-------- Given text --------
Visita | Macron recebido com todas as honras, Ursula von der Leyden em tom muito menor

Uma visita, duas atitudes. Emmanuel Macron trouxe consigo a presidente da Comissão Europeia, que Pequim praticamente ignorou, enquanto proporcionava ao presidente francês uma visita cheia de sucessos e com grande cobertura mediática. No fim, Macron distanciou-se das posições americanas face a Pequim e considerou que a Europa deve alcançar “autonomia estratégica” e tornar-se no “terceiro pólo”

 

O presidente francês Emmanuel Macron recebeu o tratamento completo de tapete vermelho a semana passada em Pequim: foi-lhe oferecido um banquete estatal, foi saudado por desfiles militares, tiros de canhões na Praça Tiananmen e, quando o seu avião aterrou, o Ministro dos Negócios Estrangeiros da China deu-lhe pessoalmente as boas-vindas. Já quando a Presidente da Comissão Europeia Ursula von der Leyen chegou à China foi recebida pelo ministro da Ecologia, na saída regular de passageiros no aeroporto de Pequim.

Durante os dias da visista, a agenda de Macron esteve sempre a transbordar, já a de Ursula von der Leyen foi minimal. Enquanto Macron assistia a um banquete de estado na quinta-feira à noite com o Presidente chinês Xi Jinping, von der Leyen dava uma conferência de imprensa na sede da própria delegação da UE. Enquanto os meios de comunicação social chineses relatavam a relação sino-francesa com notas positivas, demonizavam von der Leyen como um “fantoche americano”.

A estratégia chinesa começou na quinta-feira, quando Xi desceu os degraus do Grande Salão do Povo para saudar o presidente francês com sorrisos e um aperto de mão. Abaixo de uma linha de bandeiras vermelhas, os dois líderes trocaram saudações com uma reunião que incluiu alguns dos conselheiros de Macron. Quem não estava presente era von der Leyen. Ela juntar-se-ia mais tarde às reuniões, subindo sozinha as escadas do Grande Salão.
--------
▶ **Given exercise 1**: Quote the given text word for word, starting at "A estratégia chinesa" and ending with "do Grande Salão.".
▶ **Given exercise 2**: Continue the given text that opens with "Visita | Macron".
-------- Raw records --------
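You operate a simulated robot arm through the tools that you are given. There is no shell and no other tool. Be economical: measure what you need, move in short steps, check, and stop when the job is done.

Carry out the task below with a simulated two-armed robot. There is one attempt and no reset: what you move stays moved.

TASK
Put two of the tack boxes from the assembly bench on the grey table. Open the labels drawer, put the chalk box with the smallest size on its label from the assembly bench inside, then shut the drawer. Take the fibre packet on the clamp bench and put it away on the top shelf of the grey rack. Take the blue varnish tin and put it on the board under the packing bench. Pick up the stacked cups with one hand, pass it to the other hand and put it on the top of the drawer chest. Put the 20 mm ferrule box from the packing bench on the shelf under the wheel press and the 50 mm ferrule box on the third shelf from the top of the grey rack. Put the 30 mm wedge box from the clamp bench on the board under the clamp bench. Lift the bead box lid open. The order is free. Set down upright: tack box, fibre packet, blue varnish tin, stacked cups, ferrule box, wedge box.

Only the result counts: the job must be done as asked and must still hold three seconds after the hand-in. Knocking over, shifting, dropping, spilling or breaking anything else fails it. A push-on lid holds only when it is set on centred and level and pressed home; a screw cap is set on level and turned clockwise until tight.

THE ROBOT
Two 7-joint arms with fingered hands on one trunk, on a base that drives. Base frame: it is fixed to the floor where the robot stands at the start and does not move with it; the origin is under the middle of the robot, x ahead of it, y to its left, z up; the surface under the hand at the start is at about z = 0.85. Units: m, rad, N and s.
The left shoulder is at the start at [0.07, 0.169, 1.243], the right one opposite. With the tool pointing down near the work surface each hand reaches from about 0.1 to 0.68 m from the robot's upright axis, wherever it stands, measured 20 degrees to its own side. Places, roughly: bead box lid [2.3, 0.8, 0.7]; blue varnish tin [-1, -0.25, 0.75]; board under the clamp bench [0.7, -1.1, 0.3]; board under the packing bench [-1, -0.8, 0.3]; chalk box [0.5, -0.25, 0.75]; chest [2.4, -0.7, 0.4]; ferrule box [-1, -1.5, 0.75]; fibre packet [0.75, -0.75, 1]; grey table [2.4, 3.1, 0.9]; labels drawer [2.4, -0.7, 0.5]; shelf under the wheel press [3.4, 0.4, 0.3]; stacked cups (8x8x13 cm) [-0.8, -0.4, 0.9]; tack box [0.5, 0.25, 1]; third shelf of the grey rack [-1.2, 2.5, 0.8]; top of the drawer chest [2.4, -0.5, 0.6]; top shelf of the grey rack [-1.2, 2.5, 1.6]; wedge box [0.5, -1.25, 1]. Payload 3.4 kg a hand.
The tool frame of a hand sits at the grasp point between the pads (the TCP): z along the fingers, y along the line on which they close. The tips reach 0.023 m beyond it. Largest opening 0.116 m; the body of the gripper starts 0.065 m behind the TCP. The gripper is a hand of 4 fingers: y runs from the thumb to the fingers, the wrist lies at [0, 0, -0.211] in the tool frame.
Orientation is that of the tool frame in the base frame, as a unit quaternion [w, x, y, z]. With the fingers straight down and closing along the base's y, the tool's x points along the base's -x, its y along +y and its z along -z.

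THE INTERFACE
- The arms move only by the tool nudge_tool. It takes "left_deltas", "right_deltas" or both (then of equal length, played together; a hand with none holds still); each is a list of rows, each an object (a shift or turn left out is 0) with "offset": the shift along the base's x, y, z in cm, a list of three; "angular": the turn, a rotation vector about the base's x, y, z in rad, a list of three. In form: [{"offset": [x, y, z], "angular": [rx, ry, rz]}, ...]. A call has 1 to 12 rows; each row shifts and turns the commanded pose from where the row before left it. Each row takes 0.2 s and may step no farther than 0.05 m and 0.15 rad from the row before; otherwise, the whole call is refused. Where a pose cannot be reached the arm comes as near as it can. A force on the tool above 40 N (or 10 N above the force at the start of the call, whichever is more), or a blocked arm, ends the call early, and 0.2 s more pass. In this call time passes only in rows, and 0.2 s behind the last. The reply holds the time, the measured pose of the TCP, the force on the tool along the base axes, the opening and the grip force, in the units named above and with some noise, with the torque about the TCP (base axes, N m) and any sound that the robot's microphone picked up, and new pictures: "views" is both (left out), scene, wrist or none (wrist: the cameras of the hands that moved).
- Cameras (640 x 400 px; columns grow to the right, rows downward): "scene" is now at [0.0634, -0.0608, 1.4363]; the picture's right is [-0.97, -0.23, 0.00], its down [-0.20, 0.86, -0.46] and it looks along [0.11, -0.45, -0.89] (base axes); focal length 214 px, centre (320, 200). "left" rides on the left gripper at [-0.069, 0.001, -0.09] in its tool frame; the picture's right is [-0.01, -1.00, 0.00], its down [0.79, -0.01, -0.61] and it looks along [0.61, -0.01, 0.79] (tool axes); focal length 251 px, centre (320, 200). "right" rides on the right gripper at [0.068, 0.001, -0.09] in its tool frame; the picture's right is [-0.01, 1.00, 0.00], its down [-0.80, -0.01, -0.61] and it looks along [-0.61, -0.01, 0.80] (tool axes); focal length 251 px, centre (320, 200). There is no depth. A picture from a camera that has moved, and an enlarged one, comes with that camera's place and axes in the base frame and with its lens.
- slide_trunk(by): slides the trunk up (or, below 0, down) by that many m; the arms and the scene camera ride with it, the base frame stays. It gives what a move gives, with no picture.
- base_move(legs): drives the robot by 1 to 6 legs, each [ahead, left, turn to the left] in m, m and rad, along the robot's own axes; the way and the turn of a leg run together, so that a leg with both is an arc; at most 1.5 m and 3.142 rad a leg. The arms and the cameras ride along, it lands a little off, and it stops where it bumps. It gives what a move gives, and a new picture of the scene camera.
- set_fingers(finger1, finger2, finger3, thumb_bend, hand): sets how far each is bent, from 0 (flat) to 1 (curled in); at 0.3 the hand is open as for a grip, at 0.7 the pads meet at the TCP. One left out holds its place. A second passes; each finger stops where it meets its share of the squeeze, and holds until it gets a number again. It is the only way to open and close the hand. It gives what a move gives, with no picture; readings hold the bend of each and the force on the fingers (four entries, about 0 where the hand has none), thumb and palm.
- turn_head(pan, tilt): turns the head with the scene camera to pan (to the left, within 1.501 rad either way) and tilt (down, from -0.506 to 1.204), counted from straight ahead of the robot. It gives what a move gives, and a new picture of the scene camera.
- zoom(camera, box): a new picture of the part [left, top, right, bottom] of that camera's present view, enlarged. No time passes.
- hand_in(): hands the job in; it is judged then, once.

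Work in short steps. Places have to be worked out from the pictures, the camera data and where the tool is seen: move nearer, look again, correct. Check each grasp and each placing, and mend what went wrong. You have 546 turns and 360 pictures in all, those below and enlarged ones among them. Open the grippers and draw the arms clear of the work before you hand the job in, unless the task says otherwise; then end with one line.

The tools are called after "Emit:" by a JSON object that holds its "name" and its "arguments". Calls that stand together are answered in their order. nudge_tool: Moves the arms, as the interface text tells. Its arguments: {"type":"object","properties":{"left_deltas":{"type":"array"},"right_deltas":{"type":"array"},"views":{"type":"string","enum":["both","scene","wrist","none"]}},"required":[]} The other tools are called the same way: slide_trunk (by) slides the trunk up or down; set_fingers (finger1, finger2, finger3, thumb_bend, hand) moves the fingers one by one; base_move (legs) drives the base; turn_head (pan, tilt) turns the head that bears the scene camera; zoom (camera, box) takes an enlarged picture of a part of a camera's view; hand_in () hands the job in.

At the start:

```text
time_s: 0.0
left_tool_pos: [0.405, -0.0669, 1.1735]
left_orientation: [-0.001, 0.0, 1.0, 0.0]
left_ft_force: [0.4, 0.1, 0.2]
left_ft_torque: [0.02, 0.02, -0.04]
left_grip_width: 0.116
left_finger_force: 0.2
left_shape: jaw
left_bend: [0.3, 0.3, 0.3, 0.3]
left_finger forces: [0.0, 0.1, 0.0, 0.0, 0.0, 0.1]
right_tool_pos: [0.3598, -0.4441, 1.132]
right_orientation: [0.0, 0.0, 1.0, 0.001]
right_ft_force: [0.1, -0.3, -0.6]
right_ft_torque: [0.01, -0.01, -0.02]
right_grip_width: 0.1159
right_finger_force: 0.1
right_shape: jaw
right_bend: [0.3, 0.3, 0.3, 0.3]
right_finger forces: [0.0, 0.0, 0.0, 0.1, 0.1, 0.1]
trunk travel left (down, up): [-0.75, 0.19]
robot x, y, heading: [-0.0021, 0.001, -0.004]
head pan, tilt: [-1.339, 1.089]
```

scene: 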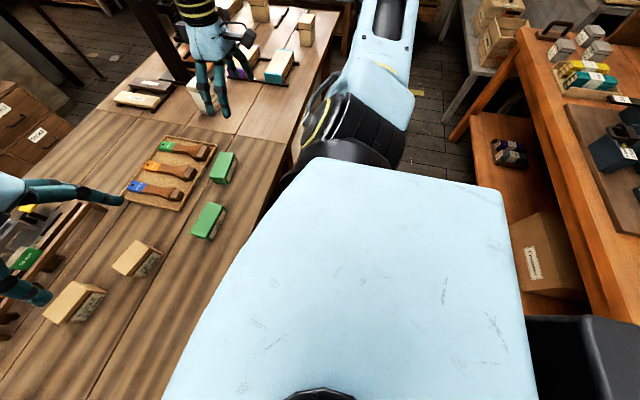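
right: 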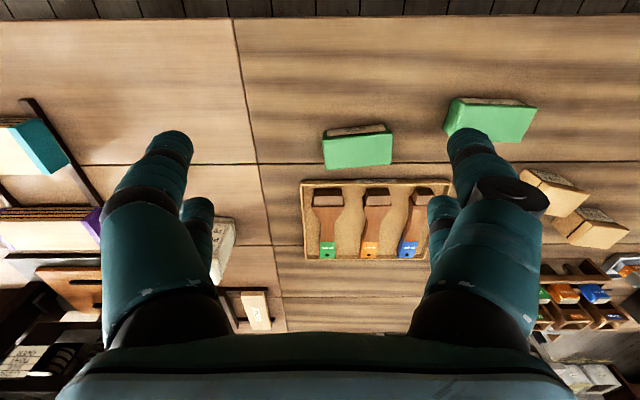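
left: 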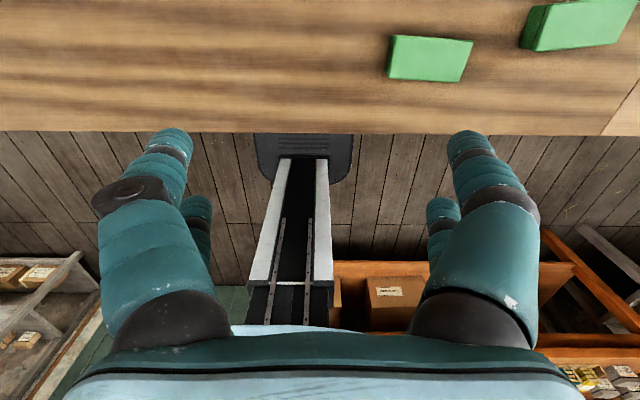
--------
-------- Raw records --------
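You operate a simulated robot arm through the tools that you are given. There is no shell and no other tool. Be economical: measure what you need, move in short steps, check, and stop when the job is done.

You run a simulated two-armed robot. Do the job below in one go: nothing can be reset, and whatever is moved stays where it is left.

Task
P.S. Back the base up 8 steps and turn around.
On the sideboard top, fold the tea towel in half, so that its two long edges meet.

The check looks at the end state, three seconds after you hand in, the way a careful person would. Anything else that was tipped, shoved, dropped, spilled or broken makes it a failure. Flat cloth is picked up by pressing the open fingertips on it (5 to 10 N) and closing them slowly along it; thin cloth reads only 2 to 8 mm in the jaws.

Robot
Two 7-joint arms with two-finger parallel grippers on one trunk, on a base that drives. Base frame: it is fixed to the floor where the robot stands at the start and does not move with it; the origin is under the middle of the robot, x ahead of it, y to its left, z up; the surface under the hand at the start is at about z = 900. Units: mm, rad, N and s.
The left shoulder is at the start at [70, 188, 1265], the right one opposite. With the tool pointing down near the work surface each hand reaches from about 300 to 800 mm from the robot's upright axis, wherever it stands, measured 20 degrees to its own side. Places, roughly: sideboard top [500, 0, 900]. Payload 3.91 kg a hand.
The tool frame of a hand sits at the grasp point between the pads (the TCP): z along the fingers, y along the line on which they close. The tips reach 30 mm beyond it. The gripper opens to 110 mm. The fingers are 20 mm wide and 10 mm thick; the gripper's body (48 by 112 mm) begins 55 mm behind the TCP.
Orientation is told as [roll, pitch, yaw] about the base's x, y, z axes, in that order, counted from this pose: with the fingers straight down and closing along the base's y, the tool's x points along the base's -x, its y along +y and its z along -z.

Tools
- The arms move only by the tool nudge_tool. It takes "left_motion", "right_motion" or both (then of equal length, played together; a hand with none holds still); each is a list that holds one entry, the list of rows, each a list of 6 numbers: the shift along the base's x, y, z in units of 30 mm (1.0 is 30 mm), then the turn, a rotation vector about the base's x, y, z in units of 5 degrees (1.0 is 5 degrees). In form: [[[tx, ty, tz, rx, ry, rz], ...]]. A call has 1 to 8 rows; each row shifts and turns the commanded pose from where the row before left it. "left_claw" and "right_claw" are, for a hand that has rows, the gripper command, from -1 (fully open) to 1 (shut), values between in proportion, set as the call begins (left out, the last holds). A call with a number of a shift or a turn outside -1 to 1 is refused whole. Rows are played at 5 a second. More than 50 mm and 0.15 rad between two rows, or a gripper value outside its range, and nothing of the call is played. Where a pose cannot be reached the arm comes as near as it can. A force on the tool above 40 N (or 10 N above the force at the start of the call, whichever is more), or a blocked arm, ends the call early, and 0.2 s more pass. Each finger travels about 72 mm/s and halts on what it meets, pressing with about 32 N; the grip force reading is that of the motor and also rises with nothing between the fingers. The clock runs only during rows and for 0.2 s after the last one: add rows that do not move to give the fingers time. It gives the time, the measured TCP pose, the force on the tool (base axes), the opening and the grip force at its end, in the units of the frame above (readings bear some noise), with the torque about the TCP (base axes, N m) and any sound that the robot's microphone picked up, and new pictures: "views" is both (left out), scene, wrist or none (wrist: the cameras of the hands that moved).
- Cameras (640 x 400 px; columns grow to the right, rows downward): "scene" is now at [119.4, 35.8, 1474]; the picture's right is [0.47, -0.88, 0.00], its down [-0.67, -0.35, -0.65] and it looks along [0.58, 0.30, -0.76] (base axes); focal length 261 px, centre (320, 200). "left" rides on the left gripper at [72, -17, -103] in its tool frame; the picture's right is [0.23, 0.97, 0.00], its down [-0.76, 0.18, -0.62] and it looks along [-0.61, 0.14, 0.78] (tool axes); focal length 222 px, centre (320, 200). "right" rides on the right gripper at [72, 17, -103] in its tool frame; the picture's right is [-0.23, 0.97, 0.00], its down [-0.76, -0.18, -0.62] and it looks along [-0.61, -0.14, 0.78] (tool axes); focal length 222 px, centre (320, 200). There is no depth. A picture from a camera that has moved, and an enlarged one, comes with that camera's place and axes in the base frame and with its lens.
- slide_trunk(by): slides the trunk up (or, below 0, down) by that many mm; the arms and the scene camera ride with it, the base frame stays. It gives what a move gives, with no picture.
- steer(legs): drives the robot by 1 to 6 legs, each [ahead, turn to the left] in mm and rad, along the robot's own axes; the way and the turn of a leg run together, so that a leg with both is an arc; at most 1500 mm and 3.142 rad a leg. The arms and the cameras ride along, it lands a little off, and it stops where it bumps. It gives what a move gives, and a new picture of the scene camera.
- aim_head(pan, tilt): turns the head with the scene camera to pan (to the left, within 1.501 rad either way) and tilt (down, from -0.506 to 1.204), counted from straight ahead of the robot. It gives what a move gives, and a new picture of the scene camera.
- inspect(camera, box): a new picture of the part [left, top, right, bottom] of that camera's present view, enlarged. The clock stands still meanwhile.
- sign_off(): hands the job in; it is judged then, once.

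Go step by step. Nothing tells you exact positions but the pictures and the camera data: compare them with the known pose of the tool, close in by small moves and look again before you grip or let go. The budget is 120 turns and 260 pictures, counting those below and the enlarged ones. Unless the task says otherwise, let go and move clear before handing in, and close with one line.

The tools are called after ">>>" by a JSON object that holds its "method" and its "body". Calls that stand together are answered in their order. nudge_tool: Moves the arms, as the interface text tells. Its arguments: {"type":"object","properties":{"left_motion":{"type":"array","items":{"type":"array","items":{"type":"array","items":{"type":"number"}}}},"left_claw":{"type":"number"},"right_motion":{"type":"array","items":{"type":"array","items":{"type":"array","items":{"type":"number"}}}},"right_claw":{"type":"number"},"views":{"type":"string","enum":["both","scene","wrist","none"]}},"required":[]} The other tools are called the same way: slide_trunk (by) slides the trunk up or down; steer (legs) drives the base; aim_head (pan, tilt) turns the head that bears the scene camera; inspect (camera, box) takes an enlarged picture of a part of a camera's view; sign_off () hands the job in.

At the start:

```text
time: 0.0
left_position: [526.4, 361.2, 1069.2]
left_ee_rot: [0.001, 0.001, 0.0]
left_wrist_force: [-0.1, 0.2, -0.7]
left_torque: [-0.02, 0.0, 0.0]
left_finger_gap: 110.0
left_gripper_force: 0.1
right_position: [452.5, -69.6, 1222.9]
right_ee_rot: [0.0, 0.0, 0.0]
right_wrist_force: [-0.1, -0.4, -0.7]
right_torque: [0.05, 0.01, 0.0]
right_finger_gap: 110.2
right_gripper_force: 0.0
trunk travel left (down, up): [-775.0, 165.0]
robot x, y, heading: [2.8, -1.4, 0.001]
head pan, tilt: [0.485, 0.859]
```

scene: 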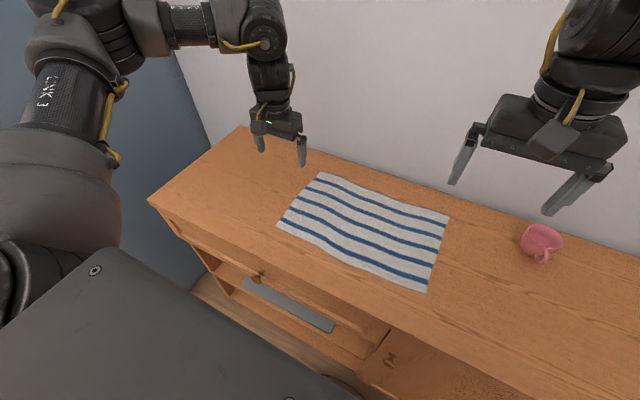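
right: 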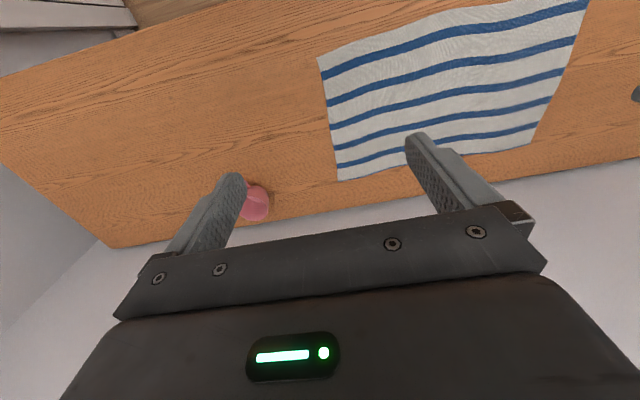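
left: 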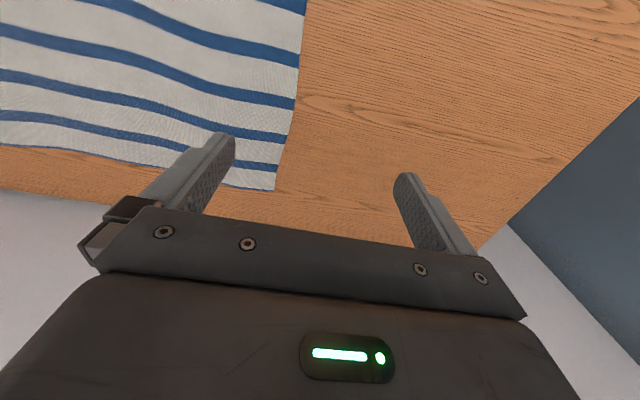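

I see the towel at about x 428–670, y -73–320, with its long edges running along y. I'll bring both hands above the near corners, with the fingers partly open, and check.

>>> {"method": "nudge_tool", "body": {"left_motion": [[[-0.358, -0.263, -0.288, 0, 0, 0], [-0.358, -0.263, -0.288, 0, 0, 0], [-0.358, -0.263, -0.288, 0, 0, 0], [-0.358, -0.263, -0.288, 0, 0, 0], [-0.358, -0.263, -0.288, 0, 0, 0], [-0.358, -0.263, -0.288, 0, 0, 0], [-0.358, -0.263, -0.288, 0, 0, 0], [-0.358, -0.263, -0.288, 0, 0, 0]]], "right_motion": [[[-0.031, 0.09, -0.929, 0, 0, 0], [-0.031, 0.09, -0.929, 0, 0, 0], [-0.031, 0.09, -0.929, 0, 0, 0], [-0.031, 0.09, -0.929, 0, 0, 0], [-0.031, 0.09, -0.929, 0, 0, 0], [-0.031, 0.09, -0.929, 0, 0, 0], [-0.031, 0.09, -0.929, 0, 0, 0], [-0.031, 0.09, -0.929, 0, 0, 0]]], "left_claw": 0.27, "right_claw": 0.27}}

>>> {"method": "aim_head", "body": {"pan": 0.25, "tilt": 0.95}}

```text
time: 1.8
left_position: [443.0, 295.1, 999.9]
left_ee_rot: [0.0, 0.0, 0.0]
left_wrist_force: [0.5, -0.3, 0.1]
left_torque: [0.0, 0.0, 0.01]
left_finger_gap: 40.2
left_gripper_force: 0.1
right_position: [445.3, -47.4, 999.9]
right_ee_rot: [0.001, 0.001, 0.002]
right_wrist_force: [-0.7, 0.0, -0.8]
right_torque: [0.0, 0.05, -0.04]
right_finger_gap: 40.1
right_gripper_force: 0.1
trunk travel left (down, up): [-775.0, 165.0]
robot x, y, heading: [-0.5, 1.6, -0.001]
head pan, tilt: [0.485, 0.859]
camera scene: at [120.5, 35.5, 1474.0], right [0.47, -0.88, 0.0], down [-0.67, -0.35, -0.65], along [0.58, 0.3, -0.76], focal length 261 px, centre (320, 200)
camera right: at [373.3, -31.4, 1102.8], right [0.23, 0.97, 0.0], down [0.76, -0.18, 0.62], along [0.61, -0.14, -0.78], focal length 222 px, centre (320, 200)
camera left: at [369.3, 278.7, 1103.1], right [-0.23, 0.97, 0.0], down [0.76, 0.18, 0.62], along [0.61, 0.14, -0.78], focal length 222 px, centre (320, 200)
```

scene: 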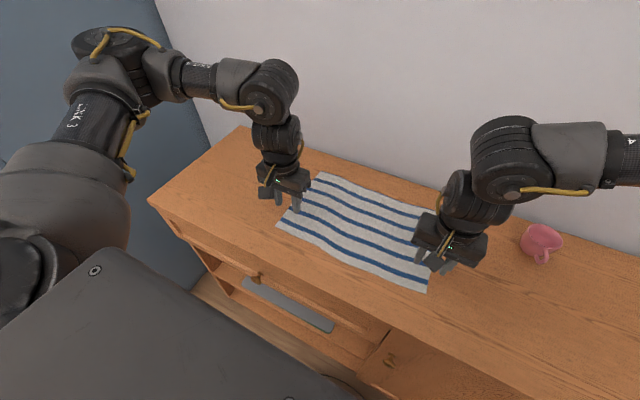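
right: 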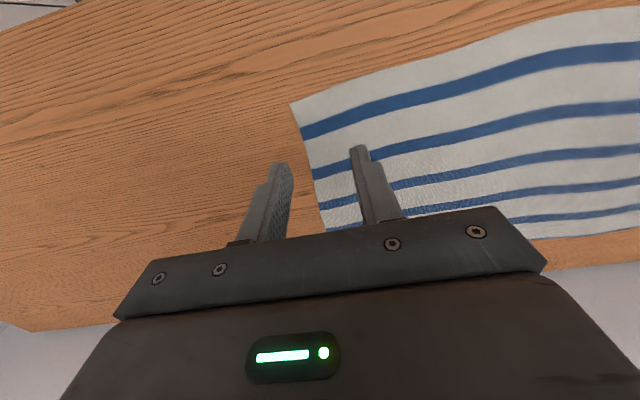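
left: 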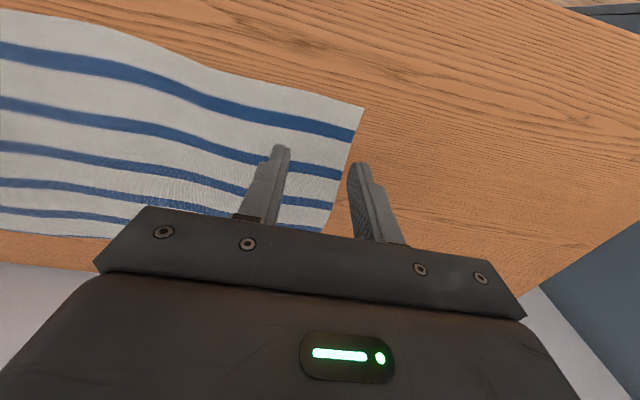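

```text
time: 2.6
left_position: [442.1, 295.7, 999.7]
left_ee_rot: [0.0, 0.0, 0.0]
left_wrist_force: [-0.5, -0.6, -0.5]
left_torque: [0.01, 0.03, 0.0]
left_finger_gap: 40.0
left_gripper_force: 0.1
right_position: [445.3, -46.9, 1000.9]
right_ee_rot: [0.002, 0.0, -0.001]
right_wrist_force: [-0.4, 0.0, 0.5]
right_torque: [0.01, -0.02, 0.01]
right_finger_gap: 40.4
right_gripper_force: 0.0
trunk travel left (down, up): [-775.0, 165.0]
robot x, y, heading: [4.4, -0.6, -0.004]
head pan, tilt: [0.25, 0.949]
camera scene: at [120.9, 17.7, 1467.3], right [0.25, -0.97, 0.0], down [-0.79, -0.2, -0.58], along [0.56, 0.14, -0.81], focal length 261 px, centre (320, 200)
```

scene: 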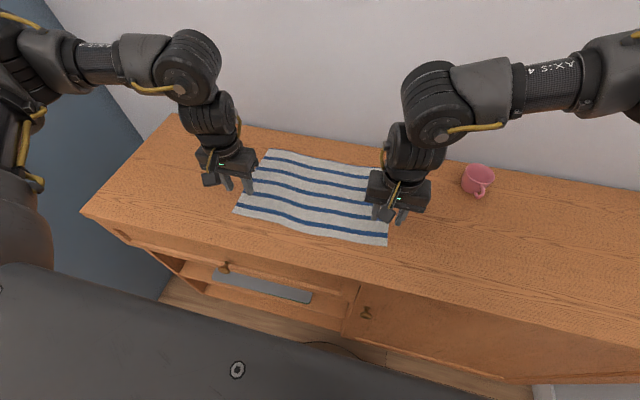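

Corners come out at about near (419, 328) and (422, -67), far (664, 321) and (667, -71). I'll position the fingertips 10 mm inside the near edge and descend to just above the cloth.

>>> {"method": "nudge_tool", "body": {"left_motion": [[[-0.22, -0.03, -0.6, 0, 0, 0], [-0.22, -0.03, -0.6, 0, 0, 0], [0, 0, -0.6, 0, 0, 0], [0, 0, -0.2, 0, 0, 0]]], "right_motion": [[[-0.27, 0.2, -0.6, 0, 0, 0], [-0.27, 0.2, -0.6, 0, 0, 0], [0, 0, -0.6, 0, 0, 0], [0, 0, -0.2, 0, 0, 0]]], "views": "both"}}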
--------
-------- Raw records --------
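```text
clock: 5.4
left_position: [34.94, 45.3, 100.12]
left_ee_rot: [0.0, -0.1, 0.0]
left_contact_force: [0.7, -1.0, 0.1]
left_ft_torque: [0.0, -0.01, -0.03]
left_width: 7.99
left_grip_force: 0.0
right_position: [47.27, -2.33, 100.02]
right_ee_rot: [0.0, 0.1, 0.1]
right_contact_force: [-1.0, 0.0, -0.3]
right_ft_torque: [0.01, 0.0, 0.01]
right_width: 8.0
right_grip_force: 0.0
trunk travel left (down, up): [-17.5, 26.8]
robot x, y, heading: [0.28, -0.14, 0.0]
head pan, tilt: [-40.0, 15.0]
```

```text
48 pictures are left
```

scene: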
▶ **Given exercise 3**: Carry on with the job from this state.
--------
▶ **Task result 1**:
A estratégia chinesa começou na quinta-feira, quando Xi desceu os degraus do Grande Salão do Povo para saudar o presidente francês com sorrisos e um aperto de mão. Abaixo de uma linha de bandeiras vermelhas, os dois líderes trocaram saudações com uma reunião que incluiu alguns dos conselheiros de Macron. Quem não estava presente era von der Leyen. Ela juntar-se-ia mais tarde às reuniões, subindo sozinha as escadas do Grande Salão.

▶ **Task result 2**:
Convite falhado

A decisão de Macron de convidar von der Leyen para a viagem pretendia ser uma demonstração da unidade europeia. Mas o resultado foi tudo menos isso. Embora os funcionários da Comissão antes da viagem tivessem salientado que von der Leyen seguiria um calendário diferente do presidente francês – e não participaria na sua visita de estado – o resultado foi desarticulado.

Os meios de comunicação estatais chineses fizeram as suas opções. Na página inicial da agência Xinhua, grande parte do foco centrou-se inteiramente em torno de Macron e dos laços da China com a França, deixando a UE como um assunto quase invisível. Noutros meios de comunicação social, von der Leyen foi vilipendiada – um tema que se acelerou desde que o chefe da UE proferiu na semana passada um discurso relativamente agressivo sobre a China.

“A viagem de Macron tem a expectativa de que a China dará um impulso à França … mas ao trazer von der Leyen, parece que falta um pouco de sinceridade a Macron”, lê-se num artigo publicado por uma plataforma de comunicação social afiliada ao Ministério da Defesa. E continua: “Von der Leyen, uma conhecida personalidade pró-EUA, vende a Europa para lucrar com os EUA, que não se poupa a esforços para empurrar a Europa a confrontar a Rússia. Conseguiu chegar à China apenas por se ter agarrado a Macron”.

Vários comentadores com enormes seguidores nas plataformas de comunicação social chinesas dizem que a visita de von der Leyen foi realizada “com má fé”. “O seu objectivo está longe de ser simples”, de acordo com um comentador com um relato com um quarto de milhão de seguidores. “Os americanos podem tê-la encarregado de vigiar Macron”.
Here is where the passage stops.